======== Recorded data

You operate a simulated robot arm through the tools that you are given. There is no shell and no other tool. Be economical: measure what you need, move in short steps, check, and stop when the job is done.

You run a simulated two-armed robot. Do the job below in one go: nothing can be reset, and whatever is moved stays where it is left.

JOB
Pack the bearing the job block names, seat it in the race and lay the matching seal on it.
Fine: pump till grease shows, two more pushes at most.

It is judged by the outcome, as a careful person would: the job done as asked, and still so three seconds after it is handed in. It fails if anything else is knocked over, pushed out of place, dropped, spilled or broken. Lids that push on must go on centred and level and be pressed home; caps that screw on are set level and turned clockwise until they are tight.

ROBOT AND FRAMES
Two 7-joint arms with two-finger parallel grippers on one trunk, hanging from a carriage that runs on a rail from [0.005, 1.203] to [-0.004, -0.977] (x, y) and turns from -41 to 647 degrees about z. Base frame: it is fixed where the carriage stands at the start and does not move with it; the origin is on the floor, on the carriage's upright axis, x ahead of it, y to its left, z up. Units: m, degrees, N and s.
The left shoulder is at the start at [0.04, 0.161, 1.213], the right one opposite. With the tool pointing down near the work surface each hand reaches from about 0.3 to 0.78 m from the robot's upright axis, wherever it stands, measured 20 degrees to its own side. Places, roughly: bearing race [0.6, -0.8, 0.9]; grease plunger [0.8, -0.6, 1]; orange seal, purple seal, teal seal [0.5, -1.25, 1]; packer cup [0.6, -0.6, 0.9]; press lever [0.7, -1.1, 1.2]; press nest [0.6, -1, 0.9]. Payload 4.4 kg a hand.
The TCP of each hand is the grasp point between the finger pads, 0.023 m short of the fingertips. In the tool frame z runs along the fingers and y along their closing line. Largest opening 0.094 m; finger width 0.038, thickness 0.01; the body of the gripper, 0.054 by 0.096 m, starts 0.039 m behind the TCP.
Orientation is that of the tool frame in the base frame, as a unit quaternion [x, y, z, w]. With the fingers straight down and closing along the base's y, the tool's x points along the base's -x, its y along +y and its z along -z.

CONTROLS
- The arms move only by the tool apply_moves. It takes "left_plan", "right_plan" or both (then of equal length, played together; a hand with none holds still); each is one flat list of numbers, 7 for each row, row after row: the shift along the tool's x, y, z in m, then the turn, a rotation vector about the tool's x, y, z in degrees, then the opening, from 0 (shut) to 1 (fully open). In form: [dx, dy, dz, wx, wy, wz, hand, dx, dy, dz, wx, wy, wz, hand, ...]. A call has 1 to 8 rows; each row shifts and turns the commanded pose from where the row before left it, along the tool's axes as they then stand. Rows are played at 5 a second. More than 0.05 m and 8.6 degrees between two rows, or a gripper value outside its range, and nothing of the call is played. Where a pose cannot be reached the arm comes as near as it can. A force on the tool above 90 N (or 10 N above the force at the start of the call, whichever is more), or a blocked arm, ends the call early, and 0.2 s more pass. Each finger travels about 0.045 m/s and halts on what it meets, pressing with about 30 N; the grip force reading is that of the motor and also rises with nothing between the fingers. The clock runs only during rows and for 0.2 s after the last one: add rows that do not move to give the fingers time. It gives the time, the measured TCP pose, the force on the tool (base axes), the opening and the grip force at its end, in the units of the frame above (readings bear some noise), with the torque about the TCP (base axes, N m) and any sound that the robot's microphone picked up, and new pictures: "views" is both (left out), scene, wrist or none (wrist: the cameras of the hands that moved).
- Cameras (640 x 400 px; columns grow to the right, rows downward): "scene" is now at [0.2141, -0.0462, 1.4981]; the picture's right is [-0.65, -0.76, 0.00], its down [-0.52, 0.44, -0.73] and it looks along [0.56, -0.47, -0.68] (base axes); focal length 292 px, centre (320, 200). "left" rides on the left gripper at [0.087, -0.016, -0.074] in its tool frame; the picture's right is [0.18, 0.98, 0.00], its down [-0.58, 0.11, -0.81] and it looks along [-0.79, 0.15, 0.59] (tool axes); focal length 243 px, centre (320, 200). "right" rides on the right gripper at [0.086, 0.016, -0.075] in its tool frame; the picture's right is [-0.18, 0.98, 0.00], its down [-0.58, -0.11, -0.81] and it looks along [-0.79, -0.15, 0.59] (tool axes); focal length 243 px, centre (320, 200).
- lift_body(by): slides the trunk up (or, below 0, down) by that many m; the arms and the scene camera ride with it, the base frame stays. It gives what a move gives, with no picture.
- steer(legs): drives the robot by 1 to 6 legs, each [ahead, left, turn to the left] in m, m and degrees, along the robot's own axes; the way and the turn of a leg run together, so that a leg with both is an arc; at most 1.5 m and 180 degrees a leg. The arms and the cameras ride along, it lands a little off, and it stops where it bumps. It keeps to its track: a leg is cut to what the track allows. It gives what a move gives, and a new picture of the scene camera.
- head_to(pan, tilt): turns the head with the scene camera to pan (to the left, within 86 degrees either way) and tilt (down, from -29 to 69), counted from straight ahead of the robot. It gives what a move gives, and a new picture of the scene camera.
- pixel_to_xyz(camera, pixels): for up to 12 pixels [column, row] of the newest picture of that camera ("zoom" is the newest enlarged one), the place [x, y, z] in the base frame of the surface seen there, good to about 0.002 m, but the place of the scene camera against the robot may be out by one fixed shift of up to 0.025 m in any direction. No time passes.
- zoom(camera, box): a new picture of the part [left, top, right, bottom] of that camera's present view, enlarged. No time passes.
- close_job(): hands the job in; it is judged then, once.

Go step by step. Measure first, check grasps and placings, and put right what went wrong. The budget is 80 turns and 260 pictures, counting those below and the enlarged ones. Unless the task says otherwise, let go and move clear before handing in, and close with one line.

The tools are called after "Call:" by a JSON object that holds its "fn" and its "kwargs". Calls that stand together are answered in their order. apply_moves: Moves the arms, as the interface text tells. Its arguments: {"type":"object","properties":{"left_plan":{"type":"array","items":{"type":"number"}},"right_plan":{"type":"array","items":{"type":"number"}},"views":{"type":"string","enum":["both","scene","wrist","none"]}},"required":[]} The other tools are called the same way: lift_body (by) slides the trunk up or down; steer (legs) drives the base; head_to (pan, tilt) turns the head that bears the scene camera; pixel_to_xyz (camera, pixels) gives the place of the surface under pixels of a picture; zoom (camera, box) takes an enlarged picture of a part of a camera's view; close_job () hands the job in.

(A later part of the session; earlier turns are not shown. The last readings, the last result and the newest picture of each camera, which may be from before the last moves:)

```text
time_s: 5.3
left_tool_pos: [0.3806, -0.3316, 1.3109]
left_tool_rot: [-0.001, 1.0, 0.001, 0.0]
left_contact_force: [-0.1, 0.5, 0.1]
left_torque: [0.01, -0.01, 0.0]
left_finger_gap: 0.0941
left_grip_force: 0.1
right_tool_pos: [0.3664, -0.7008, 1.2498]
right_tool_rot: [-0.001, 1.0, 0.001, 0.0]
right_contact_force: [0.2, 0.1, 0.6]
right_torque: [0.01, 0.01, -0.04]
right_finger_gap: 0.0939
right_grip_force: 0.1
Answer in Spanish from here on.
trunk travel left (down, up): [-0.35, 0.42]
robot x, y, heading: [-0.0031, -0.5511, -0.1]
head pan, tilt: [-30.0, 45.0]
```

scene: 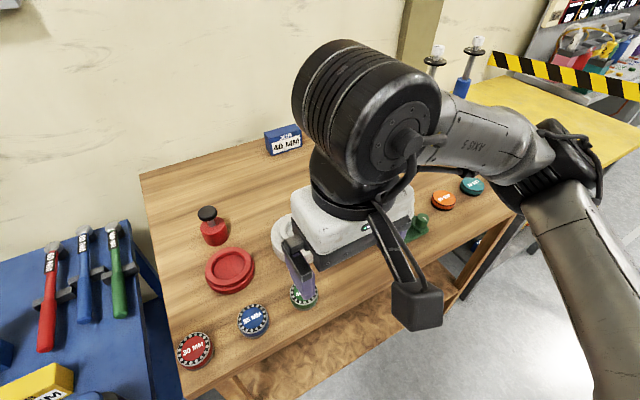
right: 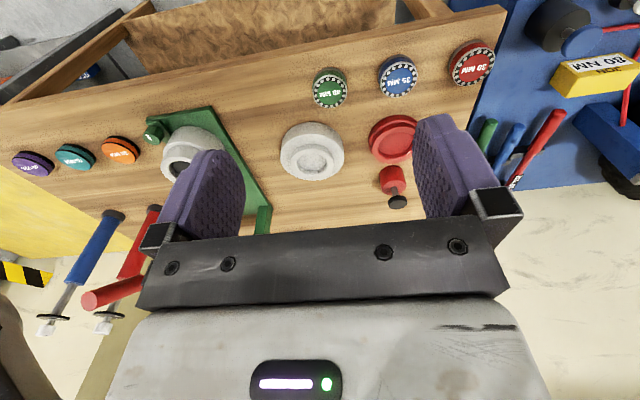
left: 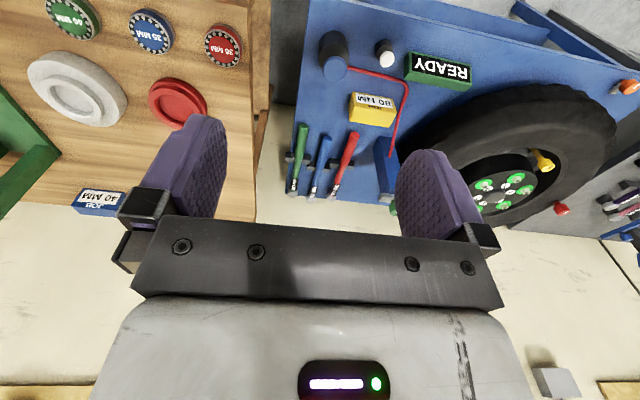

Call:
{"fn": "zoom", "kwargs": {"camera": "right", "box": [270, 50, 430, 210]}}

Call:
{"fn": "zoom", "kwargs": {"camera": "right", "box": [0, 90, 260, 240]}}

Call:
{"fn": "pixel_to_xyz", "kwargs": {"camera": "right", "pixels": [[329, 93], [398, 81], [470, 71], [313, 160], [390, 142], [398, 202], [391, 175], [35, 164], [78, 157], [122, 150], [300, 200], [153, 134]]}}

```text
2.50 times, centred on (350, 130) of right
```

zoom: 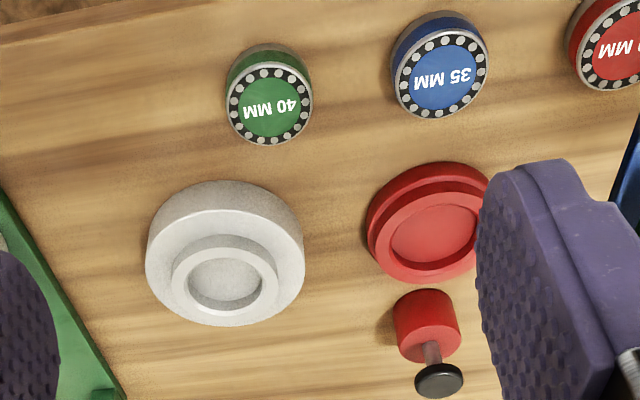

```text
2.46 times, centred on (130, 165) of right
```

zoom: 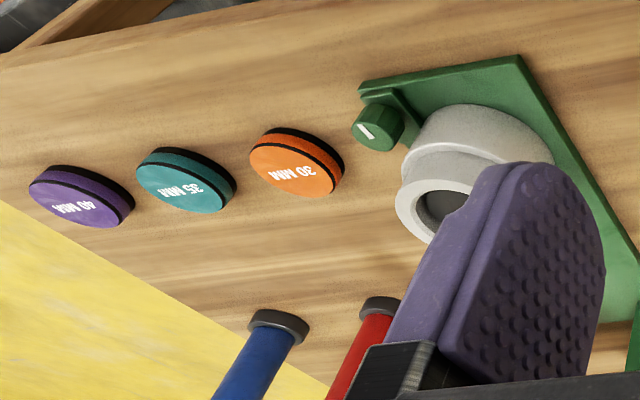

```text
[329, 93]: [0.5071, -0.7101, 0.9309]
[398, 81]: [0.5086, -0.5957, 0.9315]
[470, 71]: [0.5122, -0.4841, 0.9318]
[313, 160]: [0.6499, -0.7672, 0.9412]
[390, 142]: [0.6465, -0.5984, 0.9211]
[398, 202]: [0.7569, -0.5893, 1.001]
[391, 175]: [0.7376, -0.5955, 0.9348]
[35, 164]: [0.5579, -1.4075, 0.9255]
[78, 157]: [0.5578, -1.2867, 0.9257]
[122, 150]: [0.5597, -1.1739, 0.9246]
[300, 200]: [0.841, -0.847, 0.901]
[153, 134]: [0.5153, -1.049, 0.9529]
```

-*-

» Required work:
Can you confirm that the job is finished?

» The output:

================

» Required work:
Everything from the first line of the data through the line containing "ROBOT AND FRAMES" should be echoed exactly. Add nothing.

» The output:
You operate a simulated robot arm through the tools that you are given. There is no shell and no other tool. Be economical: measure what you need, move in short steps, check, and stop when the job is done.

You run a simulated two-armed robot. Do the job below in one go: nothing can be reset, and whatever is moved stays where it is left.

JOB
Pack the bearing the job block names, seat it in the race and lay the matching seal on it.
Fine: pump till grease shows, two more pushes at most.

It is judged by the outcome, as a careful person would: the job done as asked, and still so three seconds after it is handed in. It fails if anything else is knocked over, pushed out of place, dropped, spilled or broken. Lids that push on must go on centred and level and be pressed home; caps that screw on are set level and turned clockwise until they are tight.

ROBOT AND FRAMES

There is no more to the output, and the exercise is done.